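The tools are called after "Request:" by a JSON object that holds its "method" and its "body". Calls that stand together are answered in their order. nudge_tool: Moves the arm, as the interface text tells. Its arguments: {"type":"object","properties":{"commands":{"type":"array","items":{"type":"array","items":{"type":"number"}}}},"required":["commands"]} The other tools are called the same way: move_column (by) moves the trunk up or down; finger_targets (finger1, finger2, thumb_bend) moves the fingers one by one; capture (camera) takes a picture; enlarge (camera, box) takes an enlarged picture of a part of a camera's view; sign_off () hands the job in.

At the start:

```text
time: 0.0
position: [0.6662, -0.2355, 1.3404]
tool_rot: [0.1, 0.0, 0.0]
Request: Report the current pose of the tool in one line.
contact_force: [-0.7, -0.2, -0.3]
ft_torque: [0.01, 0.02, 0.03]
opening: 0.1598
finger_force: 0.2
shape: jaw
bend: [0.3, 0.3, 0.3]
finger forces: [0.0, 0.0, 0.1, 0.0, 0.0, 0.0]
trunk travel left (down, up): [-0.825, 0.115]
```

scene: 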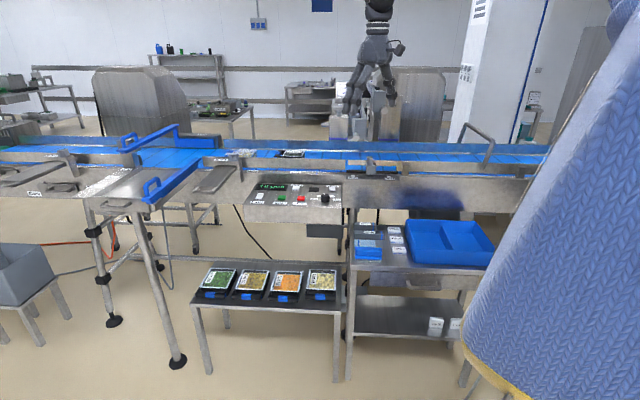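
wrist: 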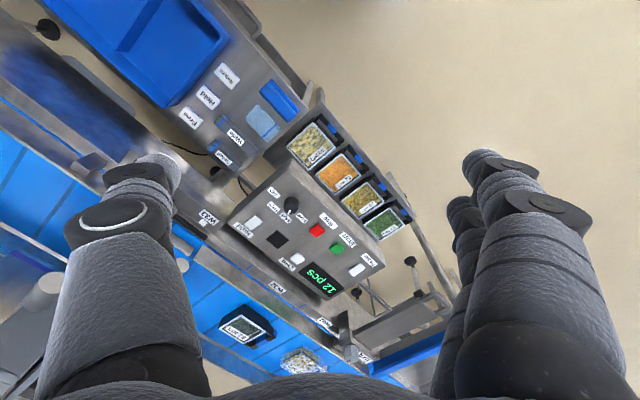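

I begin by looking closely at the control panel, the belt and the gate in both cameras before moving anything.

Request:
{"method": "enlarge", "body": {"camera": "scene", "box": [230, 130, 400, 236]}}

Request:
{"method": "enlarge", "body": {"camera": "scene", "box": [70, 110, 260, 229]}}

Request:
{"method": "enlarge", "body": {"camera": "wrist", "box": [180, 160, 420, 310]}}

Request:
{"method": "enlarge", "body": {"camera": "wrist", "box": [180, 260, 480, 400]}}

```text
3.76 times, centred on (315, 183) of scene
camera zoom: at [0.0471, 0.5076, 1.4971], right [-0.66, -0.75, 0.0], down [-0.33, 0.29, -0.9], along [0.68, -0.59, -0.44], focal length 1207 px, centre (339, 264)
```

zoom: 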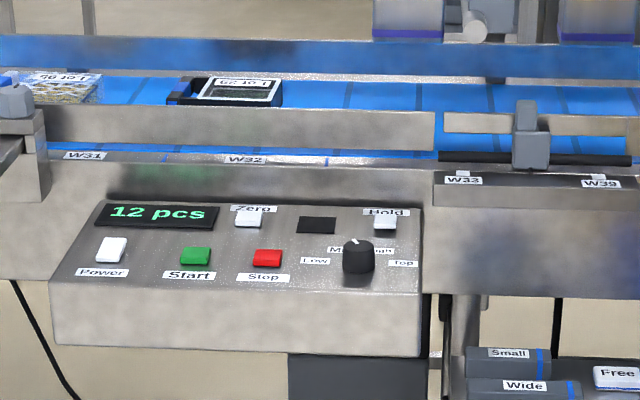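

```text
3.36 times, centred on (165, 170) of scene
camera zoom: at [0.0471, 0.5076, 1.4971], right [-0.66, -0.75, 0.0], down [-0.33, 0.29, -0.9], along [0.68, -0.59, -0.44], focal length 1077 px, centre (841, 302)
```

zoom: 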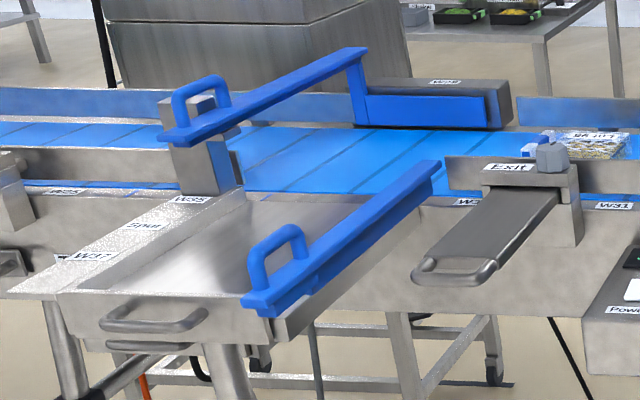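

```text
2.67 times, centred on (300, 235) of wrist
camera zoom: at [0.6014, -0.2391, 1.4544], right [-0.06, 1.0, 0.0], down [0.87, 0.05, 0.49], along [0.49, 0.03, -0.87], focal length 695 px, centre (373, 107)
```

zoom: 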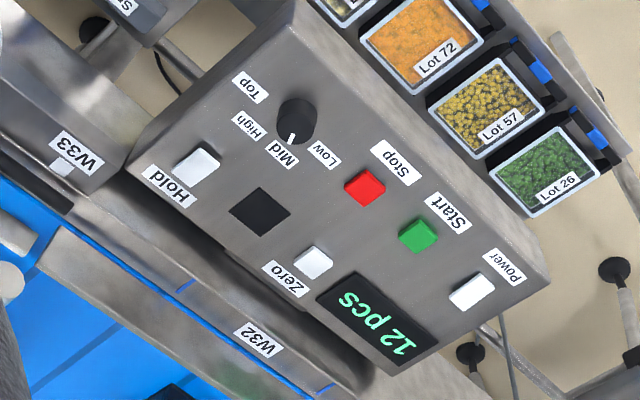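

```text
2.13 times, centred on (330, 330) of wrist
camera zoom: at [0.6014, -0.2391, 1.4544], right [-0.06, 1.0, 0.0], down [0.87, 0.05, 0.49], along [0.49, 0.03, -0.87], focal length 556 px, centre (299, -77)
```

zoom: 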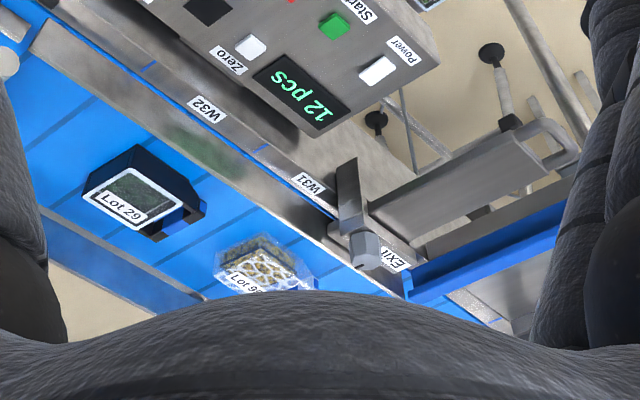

-------

» Given exercise
Pick out each line that holds the string "trunk".

» Full output
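The tools are called after "Request:" by a JSON object that holds its "method" and its "body". Calls that stand together are answered in their order. nudge_tool: Moves the arm, as the interface text tells. Its arguments: {"type":"object","properties":{"commands":{"type":"array","items":{"type":"array","items":{"type":"number"}}}},"required":["commands"]} The other tools are called the same way: move_column (by) moves the trunk up or down; finger_targets (finger1, finger2, thumb_bend) moves the fingers one by one; capture (camera) takes a picture; enlarge (camera, box) takes an enlarged picture of a part of a camera's view; sign_off () hands the job in.
trunk travel left (down, up): [-0.825, 0.115]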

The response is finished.